The Bad Beginning is full of unfortunate events, as the series says. Even if there is a glimpse of happiness, it is rob immediately and replace with sorrow. The events start when Violet, Klaus and Sunny Baudelaire lost their parents. They are now orphans. They can’t acquire they’re fortune until Violet is of the right age. They are adopted by Count Olaf. Later he is found out to be a wicked man, who wants nothing for the Baudelaires but their money.
So far in my Summer Reading List, this is I enjoyed the most. I didn’t hold back while reading. The reason why I am engrossed on the story was the author’s writing style. I know it’s aimed for children but I find it effective. There was also a work of authenticity. Like when a word was a bit confusing, he will explain it elaborately:
“Count Olaf gives us a lot of responsibility,” Violet said.

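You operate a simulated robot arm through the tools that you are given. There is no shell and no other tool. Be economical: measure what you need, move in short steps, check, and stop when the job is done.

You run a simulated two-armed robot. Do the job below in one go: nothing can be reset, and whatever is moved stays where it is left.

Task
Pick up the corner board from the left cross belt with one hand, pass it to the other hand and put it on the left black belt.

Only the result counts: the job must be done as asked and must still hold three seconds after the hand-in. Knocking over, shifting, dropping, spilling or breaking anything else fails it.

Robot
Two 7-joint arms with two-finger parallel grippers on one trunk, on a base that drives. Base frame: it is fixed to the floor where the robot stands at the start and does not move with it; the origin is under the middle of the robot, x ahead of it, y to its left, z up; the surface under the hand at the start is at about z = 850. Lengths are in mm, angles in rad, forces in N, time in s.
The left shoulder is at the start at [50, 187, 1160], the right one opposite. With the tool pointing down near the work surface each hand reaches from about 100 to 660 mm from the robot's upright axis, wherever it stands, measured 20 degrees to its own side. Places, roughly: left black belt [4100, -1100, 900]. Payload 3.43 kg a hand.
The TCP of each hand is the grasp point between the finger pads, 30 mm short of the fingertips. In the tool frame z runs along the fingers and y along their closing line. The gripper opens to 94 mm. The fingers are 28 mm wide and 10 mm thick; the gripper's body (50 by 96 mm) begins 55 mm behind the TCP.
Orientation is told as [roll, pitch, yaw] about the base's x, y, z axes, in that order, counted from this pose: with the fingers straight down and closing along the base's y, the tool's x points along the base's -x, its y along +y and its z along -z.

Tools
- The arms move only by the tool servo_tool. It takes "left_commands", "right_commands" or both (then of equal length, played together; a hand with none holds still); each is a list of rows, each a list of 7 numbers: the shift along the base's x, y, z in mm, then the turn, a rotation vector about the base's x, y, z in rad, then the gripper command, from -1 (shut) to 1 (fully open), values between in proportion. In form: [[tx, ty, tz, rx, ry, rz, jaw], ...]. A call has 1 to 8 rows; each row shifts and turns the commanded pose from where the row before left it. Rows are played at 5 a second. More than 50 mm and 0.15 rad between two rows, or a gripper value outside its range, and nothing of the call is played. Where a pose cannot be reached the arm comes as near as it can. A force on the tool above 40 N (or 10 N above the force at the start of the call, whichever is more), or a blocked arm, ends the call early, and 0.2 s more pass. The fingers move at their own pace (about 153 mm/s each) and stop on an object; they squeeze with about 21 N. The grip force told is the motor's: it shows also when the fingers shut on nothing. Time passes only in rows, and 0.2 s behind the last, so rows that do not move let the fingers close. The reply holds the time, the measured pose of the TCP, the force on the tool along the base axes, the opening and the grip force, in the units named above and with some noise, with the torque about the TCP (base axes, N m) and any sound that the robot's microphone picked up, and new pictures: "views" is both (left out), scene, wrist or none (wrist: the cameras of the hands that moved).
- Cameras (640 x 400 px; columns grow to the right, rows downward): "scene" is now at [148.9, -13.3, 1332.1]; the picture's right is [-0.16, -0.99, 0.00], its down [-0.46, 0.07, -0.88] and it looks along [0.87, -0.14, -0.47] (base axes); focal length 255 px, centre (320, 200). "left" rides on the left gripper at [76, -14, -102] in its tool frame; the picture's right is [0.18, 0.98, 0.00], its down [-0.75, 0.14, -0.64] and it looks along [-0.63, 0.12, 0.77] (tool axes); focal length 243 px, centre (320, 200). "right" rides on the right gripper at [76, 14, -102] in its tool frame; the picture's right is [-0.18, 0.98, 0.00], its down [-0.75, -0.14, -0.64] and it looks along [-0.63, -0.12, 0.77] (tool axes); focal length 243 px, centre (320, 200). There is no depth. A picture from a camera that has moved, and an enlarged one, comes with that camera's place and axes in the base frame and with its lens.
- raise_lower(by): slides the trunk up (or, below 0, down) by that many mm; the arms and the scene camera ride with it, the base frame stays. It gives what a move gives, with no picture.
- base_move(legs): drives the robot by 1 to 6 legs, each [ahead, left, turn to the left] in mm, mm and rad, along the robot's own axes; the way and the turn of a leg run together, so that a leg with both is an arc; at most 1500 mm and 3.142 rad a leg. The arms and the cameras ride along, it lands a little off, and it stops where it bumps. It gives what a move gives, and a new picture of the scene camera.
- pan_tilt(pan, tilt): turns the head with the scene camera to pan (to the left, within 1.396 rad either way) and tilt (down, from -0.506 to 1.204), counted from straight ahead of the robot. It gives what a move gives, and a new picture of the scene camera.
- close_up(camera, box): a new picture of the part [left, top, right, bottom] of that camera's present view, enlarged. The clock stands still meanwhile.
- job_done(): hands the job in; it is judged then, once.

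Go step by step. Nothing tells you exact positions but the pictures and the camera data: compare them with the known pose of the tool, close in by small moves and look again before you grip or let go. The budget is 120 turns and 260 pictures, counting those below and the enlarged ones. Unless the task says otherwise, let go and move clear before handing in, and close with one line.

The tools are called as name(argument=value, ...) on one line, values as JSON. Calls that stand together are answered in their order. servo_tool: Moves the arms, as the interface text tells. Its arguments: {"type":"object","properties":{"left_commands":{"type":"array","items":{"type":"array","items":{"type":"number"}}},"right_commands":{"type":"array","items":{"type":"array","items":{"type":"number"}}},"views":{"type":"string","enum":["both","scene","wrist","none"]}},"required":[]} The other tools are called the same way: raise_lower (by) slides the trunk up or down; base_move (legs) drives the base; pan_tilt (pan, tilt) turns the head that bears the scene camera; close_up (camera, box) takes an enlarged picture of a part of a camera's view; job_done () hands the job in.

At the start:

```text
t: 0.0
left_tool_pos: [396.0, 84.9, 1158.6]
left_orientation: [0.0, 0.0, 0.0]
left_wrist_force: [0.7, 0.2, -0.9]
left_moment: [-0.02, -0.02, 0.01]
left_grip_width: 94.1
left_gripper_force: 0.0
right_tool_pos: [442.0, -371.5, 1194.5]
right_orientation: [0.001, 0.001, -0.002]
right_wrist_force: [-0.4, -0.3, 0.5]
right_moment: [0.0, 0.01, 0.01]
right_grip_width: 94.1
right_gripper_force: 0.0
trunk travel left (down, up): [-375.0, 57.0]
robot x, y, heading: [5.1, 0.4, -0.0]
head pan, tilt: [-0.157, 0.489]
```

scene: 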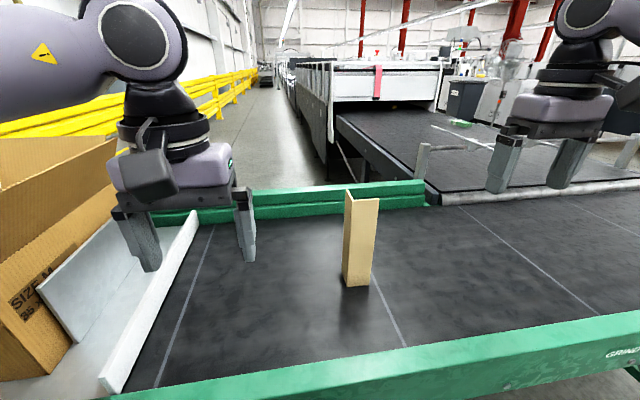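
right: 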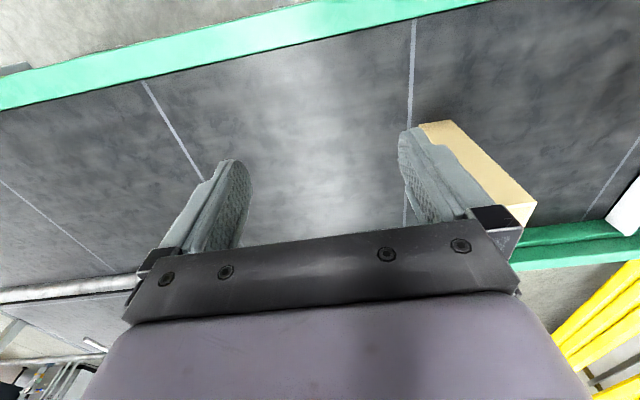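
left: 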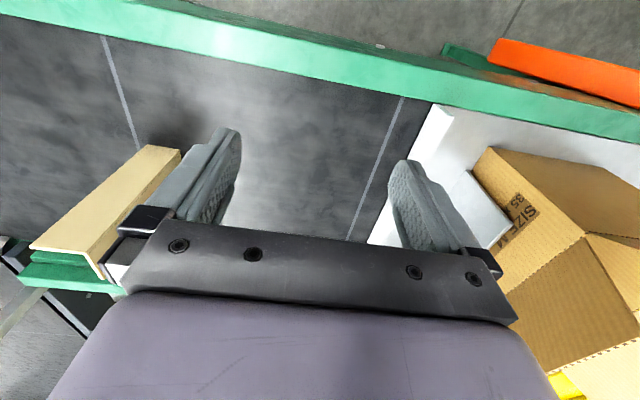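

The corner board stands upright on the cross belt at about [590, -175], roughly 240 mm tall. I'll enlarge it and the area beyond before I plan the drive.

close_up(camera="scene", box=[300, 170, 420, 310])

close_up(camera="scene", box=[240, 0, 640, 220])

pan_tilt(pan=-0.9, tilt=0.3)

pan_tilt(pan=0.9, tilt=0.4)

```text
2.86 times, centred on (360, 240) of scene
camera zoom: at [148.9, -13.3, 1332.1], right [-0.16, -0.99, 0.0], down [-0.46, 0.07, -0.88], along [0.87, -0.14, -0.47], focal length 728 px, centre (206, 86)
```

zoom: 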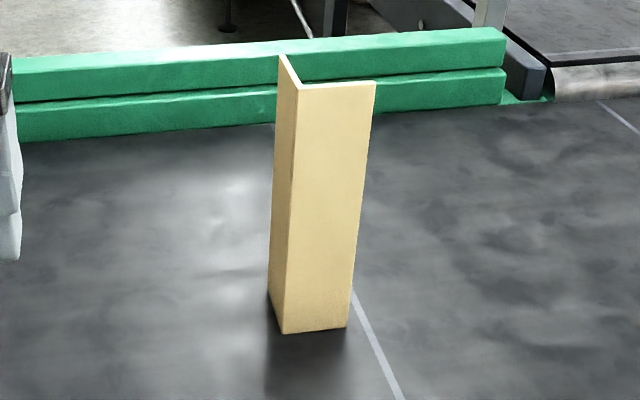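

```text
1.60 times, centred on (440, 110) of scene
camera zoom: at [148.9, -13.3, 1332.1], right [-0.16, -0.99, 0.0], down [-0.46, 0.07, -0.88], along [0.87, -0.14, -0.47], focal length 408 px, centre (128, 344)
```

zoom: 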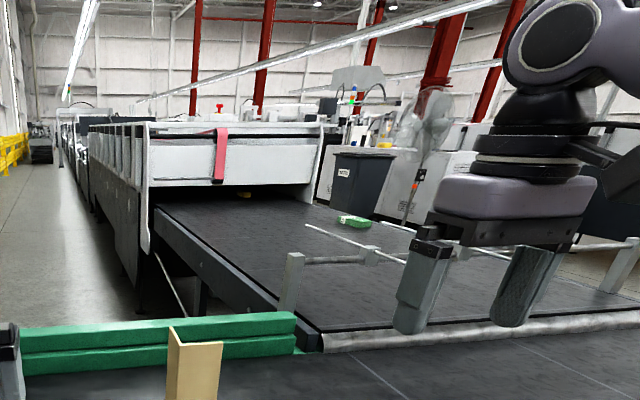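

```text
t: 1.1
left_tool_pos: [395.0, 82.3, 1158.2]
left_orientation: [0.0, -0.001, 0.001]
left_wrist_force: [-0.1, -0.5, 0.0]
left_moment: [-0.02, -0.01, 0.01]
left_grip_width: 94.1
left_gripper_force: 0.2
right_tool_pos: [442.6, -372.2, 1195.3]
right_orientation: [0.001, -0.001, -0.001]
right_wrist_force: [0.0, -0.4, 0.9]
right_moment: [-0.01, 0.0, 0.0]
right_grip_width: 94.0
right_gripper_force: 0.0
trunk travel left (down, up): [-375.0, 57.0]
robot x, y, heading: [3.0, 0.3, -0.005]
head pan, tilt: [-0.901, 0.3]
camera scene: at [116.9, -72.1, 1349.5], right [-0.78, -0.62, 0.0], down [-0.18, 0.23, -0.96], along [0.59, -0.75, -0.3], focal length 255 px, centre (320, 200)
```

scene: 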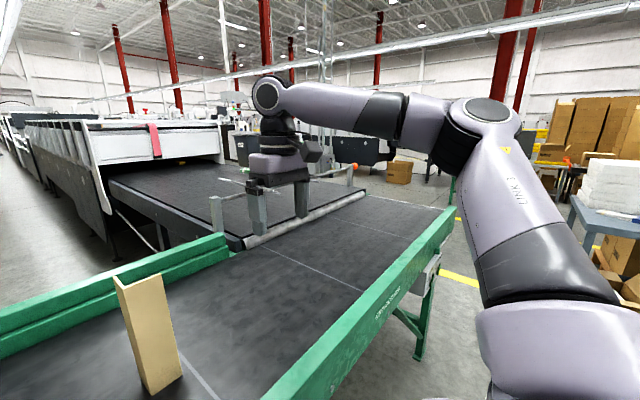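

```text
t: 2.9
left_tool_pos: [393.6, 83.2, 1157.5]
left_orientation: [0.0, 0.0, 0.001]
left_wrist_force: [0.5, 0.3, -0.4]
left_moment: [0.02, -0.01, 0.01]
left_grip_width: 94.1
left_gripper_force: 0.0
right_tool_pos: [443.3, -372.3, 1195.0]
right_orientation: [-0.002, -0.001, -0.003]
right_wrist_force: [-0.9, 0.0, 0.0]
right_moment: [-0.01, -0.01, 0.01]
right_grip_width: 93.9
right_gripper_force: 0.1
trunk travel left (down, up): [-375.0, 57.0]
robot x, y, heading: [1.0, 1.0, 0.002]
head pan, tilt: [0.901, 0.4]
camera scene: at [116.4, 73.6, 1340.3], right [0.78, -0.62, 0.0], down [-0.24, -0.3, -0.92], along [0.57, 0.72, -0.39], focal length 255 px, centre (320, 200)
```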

What she wanted to say was, Count Olaf is an evil man, but she was well mannered.
He describes things in a funny and witty way. His participation as the narrator does not limit on the character’s thought but includes in his own opinion. I felt like I was really in conversation with Snicket:
At this point in the proceedings, if I were Violet, I would have given up..
The book may make the reader miserable. But it was not all depressing when I read it. The story doesn’t build too much on the characters’ emotion but rather on what was happening around. However, I’m not saying the characters are flat. They are both lovely and lively.

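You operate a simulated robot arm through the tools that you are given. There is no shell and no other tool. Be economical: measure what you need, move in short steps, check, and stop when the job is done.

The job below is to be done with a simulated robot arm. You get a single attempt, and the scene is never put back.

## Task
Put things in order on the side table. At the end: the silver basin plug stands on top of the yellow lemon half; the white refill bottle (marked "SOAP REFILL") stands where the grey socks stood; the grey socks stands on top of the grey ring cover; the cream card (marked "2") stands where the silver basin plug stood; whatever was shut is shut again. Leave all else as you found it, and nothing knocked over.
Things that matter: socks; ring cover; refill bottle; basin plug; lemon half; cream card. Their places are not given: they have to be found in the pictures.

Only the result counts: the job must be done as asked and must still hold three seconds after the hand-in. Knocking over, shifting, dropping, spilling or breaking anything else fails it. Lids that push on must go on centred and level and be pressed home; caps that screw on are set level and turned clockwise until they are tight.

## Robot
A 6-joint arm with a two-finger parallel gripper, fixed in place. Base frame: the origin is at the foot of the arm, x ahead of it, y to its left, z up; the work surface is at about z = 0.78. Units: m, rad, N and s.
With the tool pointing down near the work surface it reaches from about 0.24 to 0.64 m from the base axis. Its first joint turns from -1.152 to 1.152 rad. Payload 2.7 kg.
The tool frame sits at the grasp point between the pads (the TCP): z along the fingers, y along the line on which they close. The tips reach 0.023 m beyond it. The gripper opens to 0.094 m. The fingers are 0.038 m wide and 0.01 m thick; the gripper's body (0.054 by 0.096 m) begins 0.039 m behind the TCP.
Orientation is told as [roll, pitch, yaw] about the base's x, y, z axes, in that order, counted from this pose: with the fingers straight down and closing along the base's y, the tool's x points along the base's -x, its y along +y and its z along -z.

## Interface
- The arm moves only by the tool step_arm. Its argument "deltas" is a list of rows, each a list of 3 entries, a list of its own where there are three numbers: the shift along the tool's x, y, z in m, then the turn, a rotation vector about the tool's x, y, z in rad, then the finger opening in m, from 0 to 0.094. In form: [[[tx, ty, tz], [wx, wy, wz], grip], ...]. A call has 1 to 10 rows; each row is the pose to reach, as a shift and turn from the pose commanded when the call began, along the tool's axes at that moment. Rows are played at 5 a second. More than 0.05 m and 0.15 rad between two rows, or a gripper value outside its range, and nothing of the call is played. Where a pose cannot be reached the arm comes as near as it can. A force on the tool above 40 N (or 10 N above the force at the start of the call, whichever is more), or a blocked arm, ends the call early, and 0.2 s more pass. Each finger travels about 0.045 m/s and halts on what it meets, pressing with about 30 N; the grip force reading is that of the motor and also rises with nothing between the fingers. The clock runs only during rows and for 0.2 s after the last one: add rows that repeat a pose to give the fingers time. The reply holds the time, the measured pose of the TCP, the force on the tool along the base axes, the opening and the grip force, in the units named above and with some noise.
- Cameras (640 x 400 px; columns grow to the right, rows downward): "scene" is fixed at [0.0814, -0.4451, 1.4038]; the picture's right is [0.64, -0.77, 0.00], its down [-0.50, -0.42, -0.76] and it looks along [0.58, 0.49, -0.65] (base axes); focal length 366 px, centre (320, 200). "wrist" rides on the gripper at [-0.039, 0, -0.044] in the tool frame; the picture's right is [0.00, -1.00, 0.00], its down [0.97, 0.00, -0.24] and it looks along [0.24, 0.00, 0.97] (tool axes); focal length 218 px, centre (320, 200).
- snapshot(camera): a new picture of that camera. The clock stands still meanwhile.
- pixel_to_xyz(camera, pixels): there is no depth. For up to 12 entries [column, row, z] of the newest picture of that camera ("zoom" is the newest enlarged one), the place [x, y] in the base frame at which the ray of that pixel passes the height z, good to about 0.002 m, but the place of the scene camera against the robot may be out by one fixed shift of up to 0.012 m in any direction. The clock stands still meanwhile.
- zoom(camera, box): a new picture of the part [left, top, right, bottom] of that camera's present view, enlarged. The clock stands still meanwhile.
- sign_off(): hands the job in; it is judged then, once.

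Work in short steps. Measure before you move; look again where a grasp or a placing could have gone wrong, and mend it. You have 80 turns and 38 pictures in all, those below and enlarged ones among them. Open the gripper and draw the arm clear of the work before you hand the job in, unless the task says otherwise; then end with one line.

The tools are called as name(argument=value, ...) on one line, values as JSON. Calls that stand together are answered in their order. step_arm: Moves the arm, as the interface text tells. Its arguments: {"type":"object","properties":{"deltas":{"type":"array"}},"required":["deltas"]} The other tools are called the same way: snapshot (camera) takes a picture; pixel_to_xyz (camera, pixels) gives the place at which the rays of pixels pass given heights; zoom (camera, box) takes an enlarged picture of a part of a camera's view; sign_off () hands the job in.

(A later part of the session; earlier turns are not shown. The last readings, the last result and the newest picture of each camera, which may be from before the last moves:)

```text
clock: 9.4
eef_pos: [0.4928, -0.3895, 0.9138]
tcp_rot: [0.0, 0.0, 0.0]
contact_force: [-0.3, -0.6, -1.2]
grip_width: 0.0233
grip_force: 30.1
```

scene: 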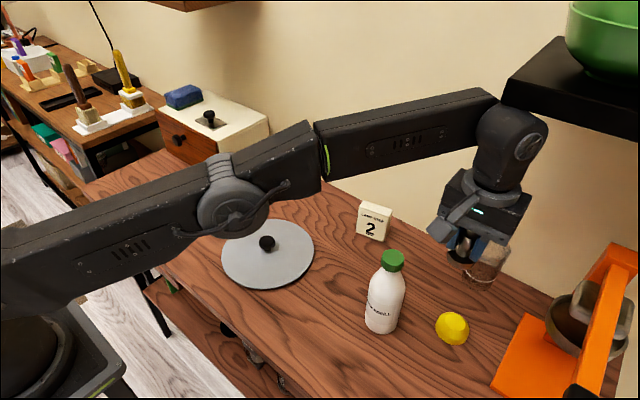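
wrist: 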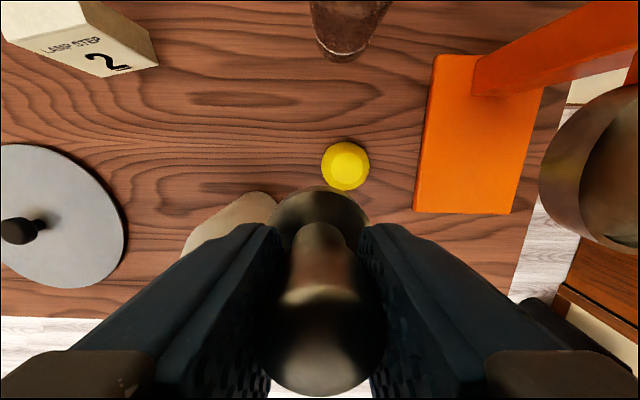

I can’t help but notice the flaws in the story. The diabolic plan was a bit childish and irrational and so was the attempt to stop it. Yes, this is not the type that I want to re-read. But I can’t discount the fact that I did enjoy it.
An adult may be annoyed to the full disclosure of explanation. A child may feel like an idiot to every word explained. But that’s what it makes this book friendly. It’s a light read with only 162 pages but the experience is resonant.